Read and write multi-digit whole numbers using base-ten numerals, number names, and expanded form. Compare two multi-digit numbers based on meanings of the digits in each place, using >, =, and < symbols to record the results of comparisons.
Know relative sizes of measurement units within one system of units including km, m, cm; kg, g; lb, oz.; l, ml; hr, min, sec.
Use the four operations to solve word problems involving distances, intervals of time, liquid volumes, masses of objects, and money, including problems involving simple fractions or decimals, and problems that require expressing measurements given in a larger unit in terms of a smaller unit.
Creating – learners are provided with an opportunity to innovate and test boundaries. Learners construct meaning, apply critical thinking and original ideas to real-world situations, and share knowledge through self-expression
Communicating – exchange of information with various audiences using a range of media and formats.
Collaborating – Learners are empowered through digital media and environments and through active participation in creating and sharing knowledge.
Organizing – Learners make connections, transfer existing knowledge and independently explore new technologies.
Becoming responsible digital citizens – using ICT to make informed and ethical choices while acting with integrity and honesty.

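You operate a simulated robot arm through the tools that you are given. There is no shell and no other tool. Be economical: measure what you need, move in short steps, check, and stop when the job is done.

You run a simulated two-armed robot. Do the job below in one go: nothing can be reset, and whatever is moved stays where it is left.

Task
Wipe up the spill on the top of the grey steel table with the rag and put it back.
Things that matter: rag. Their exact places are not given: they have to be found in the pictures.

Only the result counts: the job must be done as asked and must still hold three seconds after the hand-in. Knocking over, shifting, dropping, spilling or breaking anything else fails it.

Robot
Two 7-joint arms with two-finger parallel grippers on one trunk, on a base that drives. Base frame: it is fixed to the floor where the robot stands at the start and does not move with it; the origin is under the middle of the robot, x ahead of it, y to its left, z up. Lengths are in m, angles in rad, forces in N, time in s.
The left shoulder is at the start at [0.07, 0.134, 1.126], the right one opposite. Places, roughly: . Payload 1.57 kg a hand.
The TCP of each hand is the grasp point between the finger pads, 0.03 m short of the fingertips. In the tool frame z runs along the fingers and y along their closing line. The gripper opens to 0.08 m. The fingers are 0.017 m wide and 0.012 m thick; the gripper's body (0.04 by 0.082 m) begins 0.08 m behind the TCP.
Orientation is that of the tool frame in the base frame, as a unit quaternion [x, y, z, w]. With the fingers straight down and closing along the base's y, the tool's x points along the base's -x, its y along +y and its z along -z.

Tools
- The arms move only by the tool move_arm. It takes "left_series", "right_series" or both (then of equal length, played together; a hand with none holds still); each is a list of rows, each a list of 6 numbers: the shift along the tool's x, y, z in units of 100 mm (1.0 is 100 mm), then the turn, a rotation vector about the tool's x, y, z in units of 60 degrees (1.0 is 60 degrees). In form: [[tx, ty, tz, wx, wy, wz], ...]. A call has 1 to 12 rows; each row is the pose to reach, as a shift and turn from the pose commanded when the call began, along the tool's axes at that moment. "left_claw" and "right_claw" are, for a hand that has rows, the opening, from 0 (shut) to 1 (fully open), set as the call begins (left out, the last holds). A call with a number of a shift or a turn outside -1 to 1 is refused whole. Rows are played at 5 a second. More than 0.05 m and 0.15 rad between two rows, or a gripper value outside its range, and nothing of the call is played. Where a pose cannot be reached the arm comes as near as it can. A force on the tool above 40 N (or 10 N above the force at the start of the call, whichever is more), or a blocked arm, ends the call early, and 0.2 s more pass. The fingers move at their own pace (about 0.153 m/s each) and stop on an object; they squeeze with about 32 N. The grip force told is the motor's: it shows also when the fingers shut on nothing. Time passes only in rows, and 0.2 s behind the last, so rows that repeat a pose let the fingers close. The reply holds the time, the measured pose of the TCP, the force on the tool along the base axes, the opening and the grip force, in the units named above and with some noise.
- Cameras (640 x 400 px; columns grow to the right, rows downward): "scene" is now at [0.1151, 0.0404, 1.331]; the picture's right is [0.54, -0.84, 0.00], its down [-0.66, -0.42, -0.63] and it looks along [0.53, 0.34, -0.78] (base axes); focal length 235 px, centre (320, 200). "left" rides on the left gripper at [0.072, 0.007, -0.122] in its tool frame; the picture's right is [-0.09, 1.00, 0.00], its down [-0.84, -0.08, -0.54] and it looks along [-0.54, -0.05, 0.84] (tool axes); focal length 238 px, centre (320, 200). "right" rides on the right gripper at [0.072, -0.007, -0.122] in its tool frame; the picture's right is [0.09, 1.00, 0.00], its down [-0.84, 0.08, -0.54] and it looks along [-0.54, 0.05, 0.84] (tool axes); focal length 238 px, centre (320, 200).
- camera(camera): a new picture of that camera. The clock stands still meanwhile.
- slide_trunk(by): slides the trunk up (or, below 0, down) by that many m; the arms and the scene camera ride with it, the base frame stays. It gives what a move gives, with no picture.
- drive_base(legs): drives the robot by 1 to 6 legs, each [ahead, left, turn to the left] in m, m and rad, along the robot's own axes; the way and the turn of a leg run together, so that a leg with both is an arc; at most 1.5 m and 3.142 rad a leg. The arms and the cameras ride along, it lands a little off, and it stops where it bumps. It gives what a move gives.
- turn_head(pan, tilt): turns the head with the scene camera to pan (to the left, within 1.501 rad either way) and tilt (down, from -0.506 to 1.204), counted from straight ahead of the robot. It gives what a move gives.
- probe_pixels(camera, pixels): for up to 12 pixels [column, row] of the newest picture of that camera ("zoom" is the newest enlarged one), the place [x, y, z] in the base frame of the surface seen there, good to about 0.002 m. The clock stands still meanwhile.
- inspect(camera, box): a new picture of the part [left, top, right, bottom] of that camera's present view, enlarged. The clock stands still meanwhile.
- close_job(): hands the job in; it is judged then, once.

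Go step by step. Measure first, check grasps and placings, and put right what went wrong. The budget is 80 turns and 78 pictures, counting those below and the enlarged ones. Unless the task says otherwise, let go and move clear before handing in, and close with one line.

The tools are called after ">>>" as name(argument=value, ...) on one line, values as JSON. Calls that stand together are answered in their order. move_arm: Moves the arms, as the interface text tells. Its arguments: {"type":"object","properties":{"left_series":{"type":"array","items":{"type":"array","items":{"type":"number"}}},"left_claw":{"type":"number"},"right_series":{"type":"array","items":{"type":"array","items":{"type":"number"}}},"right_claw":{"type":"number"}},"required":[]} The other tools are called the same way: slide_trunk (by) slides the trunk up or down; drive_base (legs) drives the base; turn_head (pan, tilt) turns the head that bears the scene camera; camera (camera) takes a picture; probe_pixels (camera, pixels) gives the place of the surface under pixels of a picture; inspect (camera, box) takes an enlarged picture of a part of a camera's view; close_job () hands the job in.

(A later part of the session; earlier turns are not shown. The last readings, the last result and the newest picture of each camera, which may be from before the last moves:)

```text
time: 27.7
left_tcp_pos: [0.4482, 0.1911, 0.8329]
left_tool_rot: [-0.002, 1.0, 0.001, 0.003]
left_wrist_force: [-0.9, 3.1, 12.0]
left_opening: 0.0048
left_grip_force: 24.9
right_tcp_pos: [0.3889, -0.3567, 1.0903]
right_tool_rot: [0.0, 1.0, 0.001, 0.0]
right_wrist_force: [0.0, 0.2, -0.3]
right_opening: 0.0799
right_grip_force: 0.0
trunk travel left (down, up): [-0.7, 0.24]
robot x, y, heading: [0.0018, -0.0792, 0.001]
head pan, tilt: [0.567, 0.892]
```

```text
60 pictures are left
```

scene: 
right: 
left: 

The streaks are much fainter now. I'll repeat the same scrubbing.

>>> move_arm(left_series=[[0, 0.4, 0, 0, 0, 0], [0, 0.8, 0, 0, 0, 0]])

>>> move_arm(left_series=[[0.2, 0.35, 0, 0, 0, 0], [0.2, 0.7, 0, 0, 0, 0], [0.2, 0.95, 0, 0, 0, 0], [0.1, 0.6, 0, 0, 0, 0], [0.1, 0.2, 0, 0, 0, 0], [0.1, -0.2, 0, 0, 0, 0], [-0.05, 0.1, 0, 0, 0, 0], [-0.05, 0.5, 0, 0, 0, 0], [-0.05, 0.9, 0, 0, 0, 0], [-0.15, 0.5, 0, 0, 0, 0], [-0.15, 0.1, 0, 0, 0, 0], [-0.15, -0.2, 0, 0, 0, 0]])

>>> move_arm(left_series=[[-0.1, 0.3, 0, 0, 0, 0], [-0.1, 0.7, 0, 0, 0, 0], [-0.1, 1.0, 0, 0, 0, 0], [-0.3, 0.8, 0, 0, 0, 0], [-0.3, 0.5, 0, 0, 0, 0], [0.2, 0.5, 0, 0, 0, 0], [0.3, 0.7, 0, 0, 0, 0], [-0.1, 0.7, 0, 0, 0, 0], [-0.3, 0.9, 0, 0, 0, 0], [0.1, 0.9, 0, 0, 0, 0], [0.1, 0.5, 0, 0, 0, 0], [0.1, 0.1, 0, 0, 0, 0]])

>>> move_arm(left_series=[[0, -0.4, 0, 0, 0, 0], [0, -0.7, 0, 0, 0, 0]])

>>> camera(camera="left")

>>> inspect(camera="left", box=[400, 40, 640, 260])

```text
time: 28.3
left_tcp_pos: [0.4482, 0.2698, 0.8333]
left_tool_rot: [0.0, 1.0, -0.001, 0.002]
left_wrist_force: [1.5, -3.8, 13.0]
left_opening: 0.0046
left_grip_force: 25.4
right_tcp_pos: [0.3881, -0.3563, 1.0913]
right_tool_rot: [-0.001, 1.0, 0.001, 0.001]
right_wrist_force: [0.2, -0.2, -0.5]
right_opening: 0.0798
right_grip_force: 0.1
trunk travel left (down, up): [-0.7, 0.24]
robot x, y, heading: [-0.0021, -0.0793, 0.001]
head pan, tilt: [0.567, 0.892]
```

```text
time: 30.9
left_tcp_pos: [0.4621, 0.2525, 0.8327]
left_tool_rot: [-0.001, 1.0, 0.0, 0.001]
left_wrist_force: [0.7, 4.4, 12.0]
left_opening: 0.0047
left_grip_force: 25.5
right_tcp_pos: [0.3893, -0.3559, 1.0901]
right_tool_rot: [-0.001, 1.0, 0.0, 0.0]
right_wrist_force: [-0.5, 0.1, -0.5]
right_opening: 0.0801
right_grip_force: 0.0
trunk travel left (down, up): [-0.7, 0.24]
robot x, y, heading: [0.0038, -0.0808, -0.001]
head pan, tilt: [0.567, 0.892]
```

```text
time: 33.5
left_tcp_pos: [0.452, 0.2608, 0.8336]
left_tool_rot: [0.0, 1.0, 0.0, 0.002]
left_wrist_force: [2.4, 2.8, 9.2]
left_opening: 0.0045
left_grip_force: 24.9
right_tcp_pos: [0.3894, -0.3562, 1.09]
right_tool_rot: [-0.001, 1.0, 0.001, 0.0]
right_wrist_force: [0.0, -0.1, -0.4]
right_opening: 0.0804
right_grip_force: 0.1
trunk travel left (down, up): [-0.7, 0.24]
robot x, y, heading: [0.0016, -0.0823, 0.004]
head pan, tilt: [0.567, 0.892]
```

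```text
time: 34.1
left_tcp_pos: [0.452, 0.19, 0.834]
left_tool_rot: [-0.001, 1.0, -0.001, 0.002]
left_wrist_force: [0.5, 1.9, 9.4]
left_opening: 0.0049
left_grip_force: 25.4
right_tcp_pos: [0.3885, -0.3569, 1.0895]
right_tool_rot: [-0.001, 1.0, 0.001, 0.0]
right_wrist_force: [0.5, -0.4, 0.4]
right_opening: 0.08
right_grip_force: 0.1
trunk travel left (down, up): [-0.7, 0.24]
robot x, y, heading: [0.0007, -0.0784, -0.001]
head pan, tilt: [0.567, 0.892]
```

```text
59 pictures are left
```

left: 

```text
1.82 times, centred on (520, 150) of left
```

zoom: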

In a globally connected digital world, learners are empowered to be responsible for their actions, to value others’ rights and to practise safe and legal behaviours.
- recognize that others have emotions, feelings and perspectives that may be different • from their own
- solve problems and overcome difficulty with a sense of optimism
- analyze how they are connected to a wider community
- reflect on their own cultural influences, experiences, traditions, and perspectives and are open to those of others
- identify casual relationships and understand how they impact the experience of individuals and groups
- independently use strategies to resolve conflict
- work towards a consensus, understanding the need to negotiate and compromise
reflect on their experiences in order to build a deeper understanding of self
One month… no “school work”… but lots of learning!